Dataset items:
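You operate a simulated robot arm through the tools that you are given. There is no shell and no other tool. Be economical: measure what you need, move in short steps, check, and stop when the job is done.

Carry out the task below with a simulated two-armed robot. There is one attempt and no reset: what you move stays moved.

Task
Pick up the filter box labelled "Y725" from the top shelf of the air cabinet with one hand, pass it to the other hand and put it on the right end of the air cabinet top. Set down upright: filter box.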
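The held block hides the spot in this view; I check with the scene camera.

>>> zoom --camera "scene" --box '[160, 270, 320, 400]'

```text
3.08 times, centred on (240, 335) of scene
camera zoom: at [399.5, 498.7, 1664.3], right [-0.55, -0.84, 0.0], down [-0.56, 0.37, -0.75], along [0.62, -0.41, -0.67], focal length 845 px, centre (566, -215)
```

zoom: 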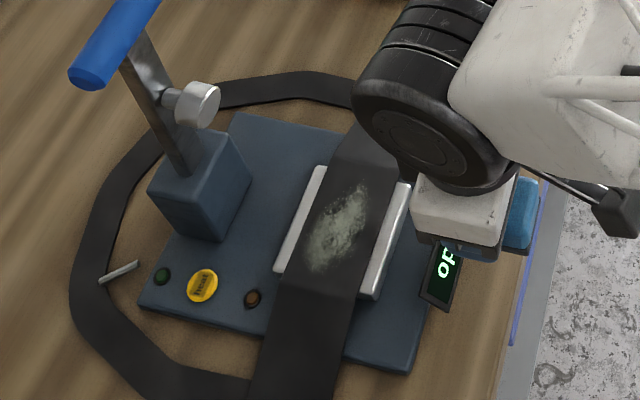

_SET TASK:_ Your copy should match the records word for word, with the pictures removed.

_COMPLETE ANSWER:_
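You operate a simulated robot arm through the tools that you are given. There is no shell and no other tool. Be economical: measure what you need, move in short steps, check, and stop when the job is done.

Carry out the task below with a simulated two-armed robot. There is one attempt and no reset: what you move stays moved.

Task
Pick up the filter box labelled "Y725" from the top shelf of the air cabinet with one hand, pass it to the other hand and put it on the right end of the air cabinet top. Set down upright: filter box.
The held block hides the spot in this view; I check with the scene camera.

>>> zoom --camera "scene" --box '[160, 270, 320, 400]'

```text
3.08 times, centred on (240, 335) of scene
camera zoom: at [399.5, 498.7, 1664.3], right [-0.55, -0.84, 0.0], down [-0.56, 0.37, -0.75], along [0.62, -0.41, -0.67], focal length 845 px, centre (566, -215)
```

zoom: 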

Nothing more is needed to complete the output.